El alumno que repite su texto delante del docente jesuita confiesa de alguna manera su pecado y lo expurga, aceptando la dirección, el texto y el ritmo que el docente realiza. Al respecto, pueden señalarse analogías entre la lección-interrogatorio jesuita y los “ejercicios” que su fundador San Ignacio de Loyola, había escrito para purgar los pecados del alma. Los “ejercicios” de purificación eran pequeños martirios que los fieles infligían a sus cuerpos para “purificar” el alma. El alumno jesuita, mientras repite sus frases en la lengua oficial de estas escuelas, el latín, aprende que la obediencia es virtud; lo importante no es solamente el texto corto de Cicerón que hay que memorizar, sino la mecánica de que existen un orden determinado y un rol designado para cada uno.
Si bien esta idea está en la base de cada situación de aula y también la encontramos en las prescripciones de Comenio, la particularidad del jesuita es que el alumno responde y obedece como individuo.

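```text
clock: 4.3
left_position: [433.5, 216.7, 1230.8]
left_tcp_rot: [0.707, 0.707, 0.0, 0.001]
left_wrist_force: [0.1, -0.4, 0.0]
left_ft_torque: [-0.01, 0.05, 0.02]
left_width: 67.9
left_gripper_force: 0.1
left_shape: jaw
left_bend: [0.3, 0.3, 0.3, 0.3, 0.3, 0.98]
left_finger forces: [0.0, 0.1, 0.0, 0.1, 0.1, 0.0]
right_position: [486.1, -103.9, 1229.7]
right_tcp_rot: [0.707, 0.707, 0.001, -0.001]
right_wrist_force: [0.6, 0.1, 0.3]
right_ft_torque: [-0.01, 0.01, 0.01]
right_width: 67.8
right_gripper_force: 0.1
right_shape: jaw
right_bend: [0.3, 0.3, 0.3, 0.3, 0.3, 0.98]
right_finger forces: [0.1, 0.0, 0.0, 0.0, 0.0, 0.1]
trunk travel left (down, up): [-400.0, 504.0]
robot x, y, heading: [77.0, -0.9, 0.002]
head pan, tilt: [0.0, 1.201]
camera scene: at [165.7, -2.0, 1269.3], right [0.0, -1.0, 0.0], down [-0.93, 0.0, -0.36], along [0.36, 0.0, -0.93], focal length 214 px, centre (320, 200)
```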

En Comenio, el momento de la obediencia es básicamente un momento colectivo, donde todos a la vez escuchan lo mismo, preparado de manera tal que produzca efectos similares en todas las cabezas.
Otra diferencia es que en el caso de los jesuitas, el sistema de vigilancia sobre la obediencia está mucho más desarrollado y organizado. Cada alumno debía confesarse al menos una vez por mes, siempre con el mismo confesor, que así llevaba la lista de sus confidentes. Como lo ponen de manifiesto estas recomendaciones a los docentes de la orden del padre Jouvency en el siglo XVII, a partir de este conocimiento íntimo, nada está librado al azar, ni el sermón de la misa o la clase, ni el libro que el maestro lleva bajo el brazo en los encuentros “casuales” con los alumnos.

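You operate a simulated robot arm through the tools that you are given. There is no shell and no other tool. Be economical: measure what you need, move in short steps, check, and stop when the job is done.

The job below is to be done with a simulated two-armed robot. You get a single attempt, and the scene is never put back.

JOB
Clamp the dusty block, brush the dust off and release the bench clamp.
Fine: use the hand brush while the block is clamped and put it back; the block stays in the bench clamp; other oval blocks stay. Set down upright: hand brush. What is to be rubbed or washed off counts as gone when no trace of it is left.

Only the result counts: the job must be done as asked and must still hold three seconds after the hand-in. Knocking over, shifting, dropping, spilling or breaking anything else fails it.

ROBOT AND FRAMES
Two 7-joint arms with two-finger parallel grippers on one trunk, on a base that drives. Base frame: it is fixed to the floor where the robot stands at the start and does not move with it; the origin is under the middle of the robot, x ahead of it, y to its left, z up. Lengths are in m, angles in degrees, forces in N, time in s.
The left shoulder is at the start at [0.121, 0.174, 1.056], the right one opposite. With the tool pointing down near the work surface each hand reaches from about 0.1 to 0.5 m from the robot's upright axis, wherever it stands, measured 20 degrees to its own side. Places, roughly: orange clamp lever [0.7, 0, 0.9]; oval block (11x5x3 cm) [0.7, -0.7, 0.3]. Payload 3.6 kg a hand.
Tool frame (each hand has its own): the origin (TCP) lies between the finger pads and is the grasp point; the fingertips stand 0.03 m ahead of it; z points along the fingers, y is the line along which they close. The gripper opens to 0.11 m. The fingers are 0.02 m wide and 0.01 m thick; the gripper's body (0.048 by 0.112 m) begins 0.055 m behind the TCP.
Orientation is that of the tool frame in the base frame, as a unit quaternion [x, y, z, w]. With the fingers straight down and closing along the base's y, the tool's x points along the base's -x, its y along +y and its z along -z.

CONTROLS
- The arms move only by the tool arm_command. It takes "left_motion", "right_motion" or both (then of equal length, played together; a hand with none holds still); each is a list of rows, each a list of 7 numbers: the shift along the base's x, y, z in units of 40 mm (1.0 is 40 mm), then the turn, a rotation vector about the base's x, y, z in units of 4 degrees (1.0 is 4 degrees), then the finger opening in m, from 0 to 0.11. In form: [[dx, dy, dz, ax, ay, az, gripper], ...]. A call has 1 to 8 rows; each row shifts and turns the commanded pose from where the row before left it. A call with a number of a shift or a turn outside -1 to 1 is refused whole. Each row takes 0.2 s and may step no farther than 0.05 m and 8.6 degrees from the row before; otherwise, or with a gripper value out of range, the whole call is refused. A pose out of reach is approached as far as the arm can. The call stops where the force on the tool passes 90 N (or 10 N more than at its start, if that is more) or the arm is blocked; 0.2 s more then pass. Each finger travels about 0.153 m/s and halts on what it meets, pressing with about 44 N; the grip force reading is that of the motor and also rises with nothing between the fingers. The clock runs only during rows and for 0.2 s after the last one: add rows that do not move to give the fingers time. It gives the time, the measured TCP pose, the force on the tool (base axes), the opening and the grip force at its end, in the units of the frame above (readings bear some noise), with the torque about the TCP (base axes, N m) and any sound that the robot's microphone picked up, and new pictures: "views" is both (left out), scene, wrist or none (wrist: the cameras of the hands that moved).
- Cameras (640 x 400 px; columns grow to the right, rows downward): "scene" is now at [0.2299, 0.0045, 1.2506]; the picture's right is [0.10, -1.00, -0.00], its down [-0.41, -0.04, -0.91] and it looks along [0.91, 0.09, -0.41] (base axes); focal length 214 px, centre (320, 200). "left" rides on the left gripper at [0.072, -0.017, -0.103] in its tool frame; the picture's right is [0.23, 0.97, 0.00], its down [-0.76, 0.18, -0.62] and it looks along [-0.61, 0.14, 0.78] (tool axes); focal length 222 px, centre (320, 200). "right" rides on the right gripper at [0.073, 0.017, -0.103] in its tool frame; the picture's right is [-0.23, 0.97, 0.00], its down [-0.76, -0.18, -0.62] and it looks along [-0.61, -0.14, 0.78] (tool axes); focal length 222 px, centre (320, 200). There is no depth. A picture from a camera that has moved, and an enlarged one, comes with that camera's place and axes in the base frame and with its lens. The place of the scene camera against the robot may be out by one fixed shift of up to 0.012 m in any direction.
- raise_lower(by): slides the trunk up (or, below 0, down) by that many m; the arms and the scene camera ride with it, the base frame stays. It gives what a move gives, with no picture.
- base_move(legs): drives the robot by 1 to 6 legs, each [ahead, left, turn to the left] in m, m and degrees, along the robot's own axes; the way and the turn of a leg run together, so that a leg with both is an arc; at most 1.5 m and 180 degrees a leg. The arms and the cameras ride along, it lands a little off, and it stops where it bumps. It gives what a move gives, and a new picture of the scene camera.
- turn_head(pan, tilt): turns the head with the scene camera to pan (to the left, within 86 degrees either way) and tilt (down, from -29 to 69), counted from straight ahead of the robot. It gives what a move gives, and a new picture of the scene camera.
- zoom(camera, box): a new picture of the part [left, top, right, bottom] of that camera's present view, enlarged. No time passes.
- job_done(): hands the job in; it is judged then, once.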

Será bueno hablar con frecuencia con los alumnos que parecen más relajados en su conducta y que están expuestos quizás a vicios más graves (…), leyendo como por azar, o recomendándoles un libro de piedad que se lleve en la mano; recitando un cuento (…), haciéndoles comprender lo vergonzoso que es mentir, engañar, jurar, pronunciar palabras obscenas e impías, criticar (…); en todas las circunstancias elegirá hábilmente y provocará incluso de lejos la ocasión de aprenderles a conducirles hacia Dios (…). Dará a cada alumno libritos de piedad y recompensará a los más diligentes en leerlos. Luego les preguntará si los han leído (…), pero todo ello con dulzura, ya que nada es más enemigo de la virtud que la violencia.

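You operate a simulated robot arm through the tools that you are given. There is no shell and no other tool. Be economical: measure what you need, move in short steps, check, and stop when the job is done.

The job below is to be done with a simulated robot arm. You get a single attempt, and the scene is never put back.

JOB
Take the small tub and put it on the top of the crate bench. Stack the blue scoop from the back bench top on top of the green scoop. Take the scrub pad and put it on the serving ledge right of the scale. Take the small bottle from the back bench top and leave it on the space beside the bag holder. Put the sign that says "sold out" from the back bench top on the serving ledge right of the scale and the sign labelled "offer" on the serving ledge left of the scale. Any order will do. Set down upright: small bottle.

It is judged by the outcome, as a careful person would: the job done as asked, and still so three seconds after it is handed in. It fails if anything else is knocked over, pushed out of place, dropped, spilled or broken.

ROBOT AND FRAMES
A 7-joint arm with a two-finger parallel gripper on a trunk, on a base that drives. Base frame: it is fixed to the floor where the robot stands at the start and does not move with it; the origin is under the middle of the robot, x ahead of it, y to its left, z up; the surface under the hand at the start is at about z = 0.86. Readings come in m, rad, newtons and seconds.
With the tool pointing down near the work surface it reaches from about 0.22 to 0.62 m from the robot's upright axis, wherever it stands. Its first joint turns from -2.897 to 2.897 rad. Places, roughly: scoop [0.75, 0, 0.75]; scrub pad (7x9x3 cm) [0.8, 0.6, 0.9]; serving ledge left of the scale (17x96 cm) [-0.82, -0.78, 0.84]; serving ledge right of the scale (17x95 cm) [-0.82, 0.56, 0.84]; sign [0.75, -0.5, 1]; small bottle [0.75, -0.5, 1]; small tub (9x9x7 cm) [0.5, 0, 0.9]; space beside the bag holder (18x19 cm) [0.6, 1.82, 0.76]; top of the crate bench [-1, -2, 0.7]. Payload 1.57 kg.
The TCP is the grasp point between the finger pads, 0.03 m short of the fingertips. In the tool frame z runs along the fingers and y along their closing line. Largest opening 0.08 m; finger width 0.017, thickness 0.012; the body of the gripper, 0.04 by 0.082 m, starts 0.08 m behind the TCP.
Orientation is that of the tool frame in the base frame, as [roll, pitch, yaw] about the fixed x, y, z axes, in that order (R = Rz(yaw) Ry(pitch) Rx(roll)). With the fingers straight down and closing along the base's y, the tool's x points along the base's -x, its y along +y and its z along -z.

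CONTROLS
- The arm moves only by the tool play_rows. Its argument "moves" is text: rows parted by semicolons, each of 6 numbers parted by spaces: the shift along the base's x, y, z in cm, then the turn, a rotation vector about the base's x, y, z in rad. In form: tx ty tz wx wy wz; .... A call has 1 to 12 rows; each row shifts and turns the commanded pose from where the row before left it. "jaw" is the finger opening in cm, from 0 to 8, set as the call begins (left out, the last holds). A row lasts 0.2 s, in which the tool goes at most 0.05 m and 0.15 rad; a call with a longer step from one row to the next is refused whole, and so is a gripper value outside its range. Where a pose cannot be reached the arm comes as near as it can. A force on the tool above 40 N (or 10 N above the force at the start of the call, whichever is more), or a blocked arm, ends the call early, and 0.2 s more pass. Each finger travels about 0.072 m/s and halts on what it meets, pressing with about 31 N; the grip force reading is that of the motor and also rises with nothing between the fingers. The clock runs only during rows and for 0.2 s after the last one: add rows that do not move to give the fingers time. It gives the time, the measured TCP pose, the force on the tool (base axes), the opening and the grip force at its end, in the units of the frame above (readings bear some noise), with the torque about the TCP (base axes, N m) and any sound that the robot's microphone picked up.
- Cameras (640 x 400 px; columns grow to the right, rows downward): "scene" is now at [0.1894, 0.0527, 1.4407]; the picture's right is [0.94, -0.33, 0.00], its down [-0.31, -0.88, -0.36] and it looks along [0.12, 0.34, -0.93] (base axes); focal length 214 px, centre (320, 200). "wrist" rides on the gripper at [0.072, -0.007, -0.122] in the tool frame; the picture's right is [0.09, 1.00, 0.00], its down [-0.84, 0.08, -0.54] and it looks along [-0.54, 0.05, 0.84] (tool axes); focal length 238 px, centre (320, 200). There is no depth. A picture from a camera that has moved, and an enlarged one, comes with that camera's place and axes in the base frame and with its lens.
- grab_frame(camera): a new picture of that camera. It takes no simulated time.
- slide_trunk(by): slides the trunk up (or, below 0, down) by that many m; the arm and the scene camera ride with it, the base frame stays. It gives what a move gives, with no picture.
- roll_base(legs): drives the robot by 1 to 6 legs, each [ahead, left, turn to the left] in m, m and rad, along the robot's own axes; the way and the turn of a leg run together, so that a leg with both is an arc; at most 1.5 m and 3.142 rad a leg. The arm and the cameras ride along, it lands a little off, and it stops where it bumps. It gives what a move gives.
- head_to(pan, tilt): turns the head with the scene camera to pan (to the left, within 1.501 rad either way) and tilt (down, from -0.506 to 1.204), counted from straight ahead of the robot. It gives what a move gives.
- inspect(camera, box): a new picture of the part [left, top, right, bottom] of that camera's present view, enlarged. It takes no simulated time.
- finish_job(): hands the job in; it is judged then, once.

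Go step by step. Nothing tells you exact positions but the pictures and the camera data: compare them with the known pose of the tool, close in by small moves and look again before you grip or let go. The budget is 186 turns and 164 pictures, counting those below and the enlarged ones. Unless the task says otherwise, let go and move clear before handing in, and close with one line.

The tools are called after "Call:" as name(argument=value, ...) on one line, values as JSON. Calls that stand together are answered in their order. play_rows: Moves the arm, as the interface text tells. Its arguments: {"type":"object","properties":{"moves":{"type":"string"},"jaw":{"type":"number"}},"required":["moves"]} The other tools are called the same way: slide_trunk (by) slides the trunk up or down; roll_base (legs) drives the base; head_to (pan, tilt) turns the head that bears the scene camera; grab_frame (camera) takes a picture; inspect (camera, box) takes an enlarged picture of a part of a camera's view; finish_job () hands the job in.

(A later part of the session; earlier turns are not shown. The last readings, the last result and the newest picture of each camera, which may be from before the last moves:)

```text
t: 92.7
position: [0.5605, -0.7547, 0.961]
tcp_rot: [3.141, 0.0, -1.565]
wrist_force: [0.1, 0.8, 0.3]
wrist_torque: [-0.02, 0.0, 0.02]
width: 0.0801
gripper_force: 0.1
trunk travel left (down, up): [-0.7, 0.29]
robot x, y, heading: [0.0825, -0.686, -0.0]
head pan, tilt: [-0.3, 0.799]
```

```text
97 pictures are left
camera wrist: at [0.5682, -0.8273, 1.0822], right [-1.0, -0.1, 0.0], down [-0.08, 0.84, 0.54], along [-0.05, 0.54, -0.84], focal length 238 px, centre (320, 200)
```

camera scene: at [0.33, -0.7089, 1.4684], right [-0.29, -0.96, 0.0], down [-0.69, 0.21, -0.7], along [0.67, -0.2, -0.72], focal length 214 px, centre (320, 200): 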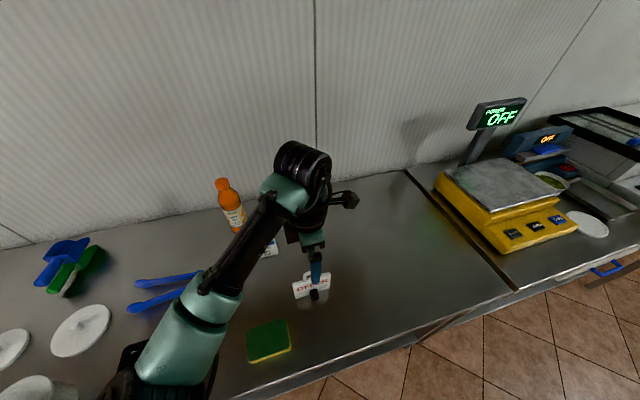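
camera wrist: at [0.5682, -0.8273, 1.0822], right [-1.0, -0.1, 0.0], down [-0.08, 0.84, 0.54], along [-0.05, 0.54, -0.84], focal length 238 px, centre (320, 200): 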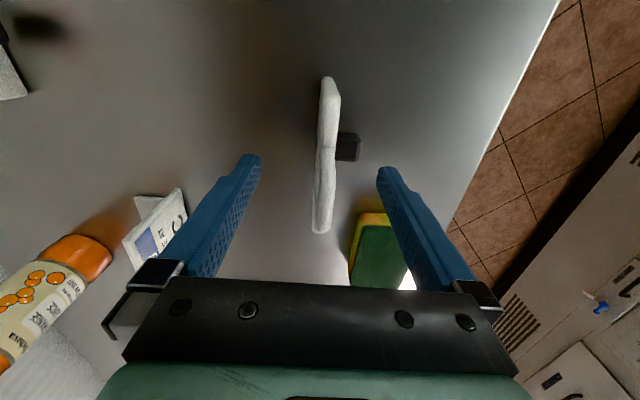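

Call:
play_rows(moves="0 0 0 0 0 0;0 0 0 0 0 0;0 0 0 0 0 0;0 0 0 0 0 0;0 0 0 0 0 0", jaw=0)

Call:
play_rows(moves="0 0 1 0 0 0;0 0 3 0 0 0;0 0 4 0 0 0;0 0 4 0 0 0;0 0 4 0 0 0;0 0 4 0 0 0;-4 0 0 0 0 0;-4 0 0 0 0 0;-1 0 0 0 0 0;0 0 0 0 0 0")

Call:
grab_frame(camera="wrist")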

En el caso de los jesuitas, entonces, se observa que la individualización de la educación es una individualización del momento de obediencia. No es la individualización de la pedagogía contemporánea, ligada al desarrollo de las capacidades y gustos del niño, sino una individualización que es una forma de llegar o convocar a cada alumno en el momento de obedecer. Como señala Durkheim, un principio de los jesuitas era que “no puede haber una buena educación sin un contacto al mismo tiempo continuo y personal entre el alumno y el educador, y ello con un doble objetivo. Primero, porque el alumno no debe quedar nunca abandonado a sí mismo. Para formarle, hay que someterle a una acción que no conozca ni eclipses ni desfallecimientos: porque el espíritu del mal siempre vela. Por eso, el alumno de los jesuitas no estaba nunca solo”.
¿Es posible estar solo en el aula de Comenio? Probablemente. En todo caso, en aquél, como en otros escenarios pedagógicos, un docente puede hablar  y los alumnos pensar en cualquier otra cosa mientras parecen prestar atención. Frente a esta posibilidad, los jesuitas  formularon un sistema didáctico que redujera al mínimo esta posibilidad y que garantizara que cada persona obedeciera y trabajara sobre su conciencia cumpliendo con las consignas dadas.
Singulatim o el costado individualizante del aula: el método de los jesuitas:

     Si bien Comenio se basó en cómo la centralidad de la prédica podía ser trasladada a las      formas de comunicación del aula, existió también una pedagogía que acentuó la otra cara del poder pastoral, la atención a cada individuo (Singulatim). La escolarización fue una tarea predilecta de los jesuitas, quienes sin embargo imaginaron en su pedagogía un aula diferente a la planteada por Comenio.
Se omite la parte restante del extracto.